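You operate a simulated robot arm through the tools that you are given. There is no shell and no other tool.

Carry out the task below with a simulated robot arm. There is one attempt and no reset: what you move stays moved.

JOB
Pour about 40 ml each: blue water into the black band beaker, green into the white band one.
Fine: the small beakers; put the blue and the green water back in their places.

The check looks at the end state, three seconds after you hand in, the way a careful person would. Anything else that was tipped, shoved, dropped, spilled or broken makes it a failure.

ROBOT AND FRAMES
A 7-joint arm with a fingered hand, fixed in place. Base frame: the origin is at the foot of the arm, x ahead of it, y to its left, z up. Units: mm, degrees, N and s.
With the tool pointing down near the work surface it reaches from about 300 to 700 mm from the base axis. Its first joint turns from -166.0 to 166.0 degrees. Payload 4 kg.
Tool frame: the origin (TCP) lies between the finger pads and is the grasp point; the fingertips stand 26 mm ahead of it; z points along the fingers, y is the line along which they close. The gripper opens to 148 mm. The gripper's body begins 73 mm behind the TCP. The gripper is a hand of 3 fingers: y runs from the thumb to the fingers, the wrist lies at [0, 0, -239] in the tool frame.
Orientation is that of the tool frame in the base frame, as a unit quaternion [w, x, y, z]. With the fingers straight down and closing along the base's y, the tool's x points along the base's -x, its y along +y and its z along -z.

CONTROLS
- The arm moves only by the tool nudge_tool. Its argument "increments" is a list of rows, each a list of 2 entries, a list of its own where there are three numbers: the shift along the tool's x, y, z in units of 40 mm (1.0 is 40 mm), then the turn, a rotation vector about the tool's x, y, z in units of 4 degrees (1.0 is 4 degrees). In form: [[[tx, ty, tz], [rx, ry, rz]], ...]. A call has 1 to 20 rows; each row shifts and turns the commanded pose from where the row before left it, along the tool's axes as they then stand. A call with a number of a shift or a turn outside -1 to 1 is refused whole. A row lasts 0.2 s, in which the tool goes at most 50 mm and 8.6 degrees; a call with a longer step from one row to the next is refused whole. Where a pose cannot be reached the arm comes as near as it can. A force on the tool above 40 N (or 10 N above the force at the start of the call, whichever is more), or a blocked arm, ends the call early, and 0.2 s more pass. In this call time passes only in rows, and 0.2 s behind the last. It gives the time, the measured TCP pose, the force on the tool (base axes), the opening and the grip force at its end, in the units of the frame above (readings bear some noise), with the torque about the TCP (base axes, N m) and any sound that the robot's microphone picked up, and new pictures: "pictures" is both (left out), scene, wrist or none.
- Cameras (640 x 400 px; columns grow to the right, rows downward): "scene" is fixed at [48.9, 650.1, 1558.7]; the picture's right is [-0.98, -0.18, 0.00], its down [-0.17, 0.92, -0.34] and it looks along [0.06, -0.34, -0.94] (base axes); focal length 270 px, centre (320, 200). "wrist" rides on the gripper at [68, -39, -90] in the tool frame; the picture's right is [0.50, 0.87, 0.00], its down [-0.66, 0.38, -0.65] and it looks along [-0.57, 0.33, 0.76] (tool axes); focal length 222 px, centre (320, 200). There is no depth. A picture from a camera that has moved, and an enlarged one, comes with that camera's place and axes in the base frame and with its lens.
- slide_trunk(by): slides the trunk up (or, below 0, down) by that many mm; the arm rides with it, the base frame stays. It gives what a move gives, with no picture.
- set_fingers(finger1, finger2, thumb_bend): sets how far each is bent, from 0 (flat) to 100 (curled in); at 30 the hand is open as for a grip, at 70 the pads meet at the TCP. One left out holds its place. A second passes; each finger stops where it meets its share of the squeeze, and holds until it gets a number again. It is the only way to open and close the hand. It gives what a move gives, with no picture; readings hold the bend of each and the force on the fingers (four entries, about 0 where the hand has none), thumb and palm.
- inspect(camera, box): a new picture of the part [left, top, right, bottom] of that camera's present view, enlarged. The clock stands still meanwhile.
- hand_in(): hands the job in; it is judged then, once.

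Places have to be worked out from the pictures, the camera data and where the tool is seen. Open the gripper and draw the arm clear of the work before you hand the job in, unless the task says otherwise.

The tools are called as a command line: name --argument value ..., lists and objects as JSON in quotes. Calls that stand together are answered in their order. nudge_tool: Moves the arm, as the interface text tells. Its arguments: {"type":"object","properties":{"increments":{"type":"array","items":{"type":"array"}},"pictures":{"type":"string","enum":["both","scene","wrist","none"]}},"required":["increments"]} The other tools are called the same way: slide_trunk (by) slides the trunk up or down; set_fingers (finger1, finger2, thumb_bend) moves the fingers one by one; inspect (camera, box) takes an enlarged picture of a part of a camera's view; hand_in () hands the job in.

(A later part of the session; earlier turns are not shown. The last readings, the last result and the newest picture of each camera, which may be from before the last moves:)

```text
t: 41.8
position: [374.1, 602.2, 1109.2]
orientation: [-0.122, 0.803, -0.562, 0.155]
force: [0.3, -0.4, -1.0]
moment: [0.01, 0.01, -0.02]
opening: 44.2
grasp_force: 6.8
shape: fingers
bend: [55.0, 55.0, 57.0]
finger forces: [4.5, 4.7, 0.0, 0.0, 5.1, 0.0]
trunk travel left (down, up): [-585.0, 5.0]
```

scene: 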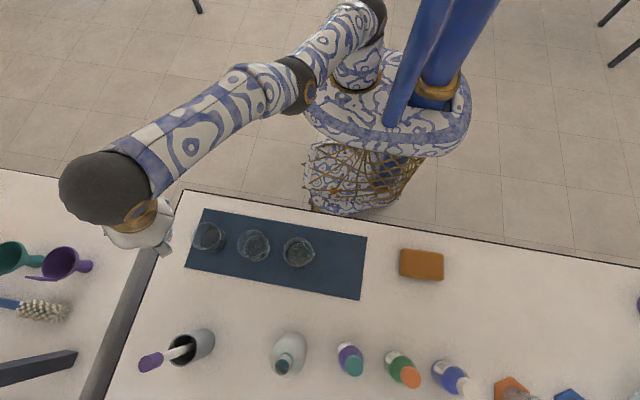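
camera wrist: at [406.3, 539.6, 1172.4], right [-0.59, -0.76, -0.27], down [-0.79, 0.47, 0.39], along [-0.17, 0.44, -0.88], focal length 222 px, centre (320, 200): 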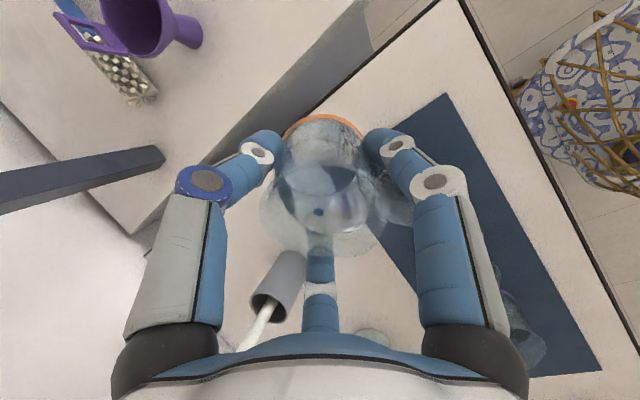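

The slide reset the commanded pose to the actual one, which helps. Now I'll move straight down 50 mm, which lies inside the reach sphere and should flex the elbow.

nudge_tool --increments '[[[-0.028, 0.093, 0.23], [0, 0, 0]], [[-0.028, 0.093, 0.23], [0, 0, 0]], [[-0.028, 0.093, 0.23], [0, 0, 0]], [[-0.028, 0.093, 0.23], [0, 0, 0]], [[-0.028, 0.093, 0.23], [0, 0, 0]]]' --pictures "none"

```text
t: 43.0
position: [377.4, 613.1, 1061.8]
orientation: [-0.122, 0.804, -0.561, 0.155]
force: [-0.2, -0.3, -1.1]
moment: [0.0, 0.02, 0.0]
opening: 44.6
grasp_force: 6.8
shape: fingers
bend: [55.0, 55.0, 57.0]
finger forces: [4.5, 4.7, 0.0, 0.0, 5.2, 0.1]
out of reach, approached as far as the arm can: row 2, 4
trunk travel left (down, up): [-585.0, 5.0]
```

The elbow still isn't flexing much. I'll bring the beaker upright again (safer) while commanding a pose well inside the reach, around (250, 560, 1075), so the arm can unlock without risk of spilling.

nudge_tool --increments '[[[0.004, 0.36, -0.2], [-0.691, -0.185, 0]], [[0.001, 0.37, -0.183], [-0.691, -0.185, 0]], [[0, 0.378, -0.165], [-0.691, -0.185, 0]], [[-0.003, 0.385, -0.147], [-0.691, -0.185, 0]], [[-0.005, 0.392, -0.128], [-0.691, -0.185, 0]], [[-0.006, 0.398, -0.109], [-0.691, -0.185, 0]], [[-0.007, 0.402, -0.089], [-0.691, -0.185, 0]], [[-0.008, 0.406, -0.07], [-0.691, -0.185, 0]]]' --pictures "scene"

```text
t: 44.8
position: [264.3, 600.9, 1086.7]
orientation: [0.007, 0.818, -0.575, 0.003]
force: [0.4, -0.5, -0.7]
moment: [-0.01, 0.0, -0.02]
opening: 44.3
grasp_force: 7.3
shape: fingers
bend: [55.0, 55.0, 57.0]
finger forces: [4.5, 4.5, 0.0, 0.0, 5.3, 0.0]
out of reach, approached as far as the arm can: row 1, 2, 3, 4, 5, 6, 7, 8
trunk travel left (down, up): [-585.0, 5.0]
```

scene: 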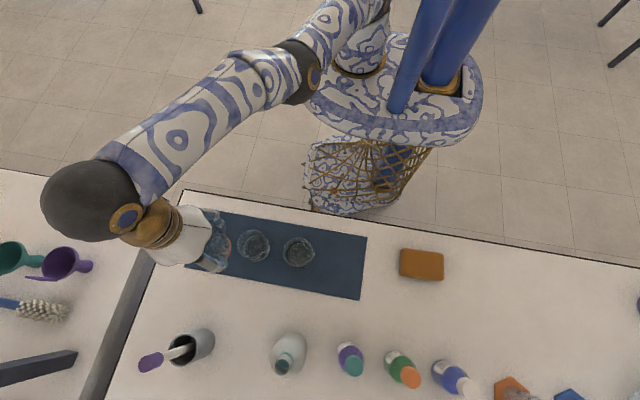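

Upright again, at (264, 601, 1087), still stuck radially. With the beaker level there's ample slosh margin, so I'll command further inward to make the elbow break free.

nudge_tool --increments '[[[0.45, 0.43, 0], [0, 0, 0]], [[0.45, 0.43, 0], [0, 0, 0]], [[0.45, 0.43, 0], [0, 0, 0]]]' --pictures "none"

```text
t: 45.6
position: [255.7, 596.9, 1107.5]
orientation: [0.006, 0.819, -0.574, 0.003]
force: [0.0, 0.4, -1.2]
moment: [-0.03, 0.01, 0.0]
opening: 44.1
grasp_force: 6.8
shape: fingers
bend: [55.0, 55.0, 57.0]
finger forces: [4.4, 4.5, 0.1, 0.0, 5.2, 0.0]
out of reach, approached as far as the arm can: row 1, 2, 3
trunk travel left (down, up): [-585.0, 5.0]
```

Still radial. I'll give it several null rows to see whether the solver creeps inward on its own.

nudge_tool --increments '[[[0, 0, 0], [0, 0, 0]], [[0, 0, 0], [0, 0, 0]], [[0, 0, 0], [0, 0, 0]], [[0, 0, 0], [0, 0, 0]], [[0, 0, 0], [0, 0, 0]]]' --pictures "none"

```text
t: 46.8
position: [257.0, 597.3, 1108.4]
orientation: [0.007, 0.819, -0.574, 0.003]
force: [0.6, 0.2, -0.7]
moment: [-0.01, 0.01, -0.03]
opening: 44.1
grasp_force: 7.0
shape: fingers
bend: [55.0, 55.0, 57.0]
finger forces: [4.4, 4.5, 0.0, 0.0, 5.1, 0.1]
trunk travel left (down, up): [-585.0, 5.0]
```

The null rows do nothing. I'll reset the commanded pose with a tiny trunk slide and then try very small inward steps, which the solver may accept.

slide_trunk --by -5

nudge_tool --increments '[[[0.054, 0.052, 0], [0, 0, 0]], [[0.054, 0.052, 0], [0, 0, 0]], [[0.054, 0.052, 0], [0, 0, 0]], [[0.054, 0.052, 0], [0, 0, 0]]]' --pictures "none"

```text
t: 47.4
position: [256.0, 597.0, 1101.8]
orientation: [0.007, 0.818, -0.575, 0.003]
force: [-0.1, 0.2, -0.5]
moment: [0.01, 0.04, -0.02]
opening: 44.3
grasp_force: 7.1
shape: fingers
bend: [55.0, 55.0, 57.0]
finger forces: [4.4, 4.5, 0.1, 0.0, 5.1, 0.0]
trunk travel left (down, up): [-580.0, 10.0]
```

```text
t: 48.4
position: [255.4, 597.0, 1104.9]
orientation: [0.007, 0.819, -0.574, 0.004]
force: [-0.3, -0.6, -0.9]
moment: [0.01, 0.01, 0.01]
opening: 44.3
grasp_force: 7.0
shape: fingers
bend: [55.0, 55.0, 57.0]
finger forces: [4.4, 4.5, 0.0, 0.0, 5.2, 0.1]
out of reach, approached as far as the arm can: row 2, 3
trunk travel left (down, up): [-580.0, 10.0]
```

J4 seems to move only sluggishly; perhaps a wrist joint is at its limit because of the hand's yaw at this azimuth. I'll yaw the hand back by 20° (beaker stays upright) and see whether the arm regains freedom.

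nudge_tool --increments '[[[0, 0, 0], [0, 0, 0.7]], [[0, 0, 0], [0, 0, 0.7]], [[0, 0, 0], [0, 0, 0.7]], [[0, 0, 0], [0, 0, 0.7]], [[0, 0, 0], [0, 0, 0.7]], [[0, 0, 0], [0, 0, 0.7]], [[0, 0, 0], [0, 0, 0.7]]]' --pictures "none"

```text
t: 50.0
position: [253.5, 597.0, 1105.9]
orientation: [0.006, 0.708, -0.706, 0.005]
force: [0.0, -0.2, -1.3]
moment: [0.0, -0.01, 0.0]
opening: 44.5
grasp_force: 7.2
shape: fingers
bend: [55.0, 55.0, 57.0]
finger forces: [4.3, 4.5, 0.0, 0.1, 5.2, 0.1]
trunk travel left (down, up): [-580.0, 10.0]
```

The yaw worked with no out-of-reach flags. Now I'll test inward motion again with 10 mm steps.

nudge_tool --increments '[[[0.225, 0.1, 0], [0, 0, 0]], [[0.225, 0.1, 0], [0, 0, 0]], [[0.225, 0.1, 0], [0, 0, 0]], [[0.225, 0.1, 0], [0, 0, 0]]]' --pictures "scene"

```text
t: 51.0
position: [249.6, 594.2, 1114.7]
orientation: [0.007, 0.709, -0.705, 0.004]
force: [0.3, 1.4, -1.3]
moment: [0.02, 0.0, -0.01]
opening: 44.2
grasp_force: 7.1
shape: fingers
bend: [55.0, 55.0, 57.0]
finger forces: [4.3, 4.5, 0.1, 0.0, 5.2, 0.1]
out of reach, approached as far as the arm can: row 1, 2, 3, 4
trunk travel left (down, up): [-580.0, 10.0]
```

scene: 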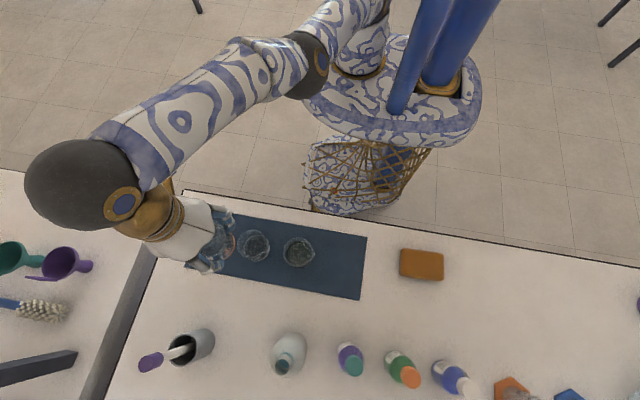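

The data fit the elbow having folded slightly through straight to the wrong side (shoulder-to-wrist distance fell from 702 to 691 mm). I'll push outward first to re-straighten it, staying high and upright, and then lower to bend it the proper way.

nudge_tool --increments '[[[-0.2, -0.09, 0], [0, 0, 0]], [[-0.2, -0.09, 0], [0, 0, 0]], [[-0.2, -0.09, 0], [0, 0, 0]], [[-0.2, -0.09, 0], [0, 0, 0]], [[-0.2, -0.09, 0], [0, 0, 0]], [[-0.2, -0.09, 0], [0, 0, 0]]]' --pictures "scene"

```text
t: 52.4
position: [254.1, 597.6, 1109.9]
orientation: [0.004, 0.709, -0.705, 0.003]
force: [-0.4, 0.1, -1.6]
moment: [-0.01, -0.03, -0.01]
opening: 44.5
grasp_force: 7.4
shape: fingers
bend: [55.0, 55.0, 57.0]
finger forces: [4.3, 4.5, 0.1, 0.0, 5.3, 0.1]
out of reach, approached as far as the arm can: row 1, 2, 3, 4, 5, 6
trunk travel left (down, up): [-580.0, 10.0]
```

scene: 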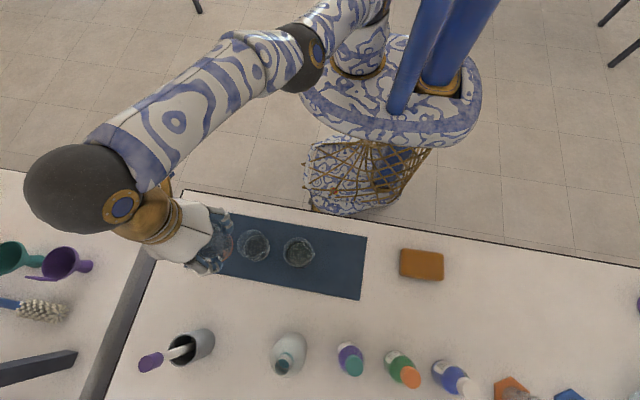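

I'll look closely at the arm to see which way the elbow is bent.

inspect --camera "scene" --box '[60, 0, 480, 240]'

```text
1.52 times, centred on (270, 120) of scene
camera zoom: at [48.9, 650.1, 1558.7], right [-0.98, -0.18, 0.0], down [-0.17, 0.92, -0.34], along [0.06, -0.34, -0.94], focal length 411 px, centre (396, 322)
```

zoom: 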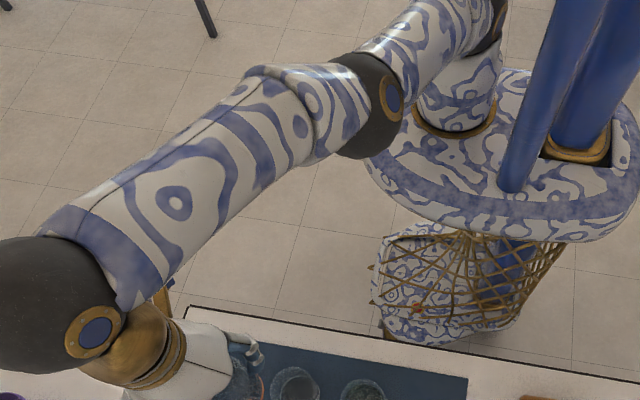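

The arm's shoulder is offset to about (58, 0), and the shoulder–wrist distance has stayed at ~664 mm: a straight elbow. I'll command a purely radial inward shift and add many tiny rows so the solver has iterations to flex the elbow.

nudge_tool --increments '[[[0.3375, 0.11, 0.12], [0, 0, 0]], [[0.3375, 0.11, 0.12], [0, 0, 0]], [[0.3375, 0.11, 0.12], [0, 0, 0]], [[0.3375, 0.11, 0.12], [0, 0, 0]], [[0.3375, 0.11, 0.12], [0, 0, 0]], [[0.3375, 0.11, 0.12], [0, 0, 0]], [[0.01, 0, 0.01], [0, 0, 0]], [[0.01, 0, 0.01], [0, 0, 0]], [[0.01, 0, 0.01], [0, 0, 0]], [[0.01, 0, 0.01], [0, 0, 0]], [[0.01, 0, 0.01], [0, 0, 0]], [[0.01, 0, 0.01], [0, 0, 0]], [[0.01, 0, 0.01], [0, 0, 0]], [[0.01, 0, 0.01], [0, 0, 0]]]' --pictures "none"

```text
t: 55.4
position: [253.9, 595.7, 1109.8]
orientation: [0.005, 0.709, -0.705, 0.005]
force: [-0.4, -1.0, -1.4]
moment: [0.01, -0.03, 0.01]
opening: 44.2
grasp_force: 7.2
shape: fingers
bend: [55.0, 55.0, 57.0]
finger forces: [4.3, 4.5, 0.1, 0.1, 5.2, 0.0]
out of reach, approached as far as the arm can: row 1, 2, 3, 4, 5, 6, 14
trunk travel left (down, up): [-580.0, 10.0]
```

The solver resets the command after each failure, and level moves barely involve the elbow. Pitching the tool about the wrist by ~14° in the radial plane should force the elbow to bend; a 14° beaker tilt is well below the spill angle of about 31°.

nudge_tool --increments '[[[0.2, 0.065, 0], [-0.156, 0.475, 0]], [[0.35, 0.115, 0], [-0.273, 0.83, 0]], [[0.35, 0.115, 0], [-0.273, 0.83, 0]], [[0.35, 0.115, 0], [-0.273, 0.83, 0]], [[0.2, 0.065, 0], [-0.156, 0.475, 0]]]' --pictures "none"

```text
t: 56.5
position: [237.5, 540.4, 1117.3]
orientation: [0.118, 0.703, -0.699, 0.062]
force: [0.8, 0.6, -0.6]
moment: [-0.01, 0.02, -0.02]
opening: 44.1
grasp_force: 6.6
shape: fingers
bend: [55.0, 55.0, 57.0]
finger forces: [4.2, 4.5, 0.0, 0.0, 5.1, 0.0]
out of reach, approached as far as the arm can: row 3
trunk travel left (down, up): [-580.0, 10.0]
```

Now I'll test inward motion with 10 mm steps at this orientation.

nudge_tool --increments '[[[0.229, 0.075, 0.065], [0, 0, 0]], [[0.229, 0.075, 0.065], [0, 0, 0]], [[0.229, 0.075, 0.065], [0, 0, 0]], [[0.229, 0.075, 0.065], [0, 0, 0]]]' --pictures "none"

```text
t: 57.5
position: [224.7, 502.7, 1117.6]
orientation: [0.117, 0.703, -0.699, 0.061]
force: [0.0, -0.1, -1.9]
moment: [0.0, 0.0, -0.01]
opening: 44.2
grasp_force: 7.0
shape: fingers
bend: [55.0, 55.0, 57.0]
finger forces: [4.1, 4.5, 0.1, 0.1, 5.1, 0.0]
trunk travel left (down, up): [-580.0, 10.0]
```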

**Exercise description:**
Pick out each line containing "hands" and report it.

**Expected answer:**
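- hand_in(): hands the job in; it is judged then, once.
The tools are called as a command line: name --argument value ..., lists and objects as JSON in quotes. Calls that stand together are answered in their order. nudge_tool: Moves the arm, as the interface text tells. Its arguments: {"type":"object","properties":{"increments":{"type":"array","items":{"type":"array"}},"pictures":{"type":"string","enum":["both","scene","wrist","none"]}},"required":["increments"]} The other tools are called the same way: slide_trunk (by) slides the trunk up or down; set_fingers (finger1, finger2, thumb_bend) moves the fingers one by one; inspect (camera, box) takes an enlarged picture of a part of a camera's view; hand_in () hands the job in.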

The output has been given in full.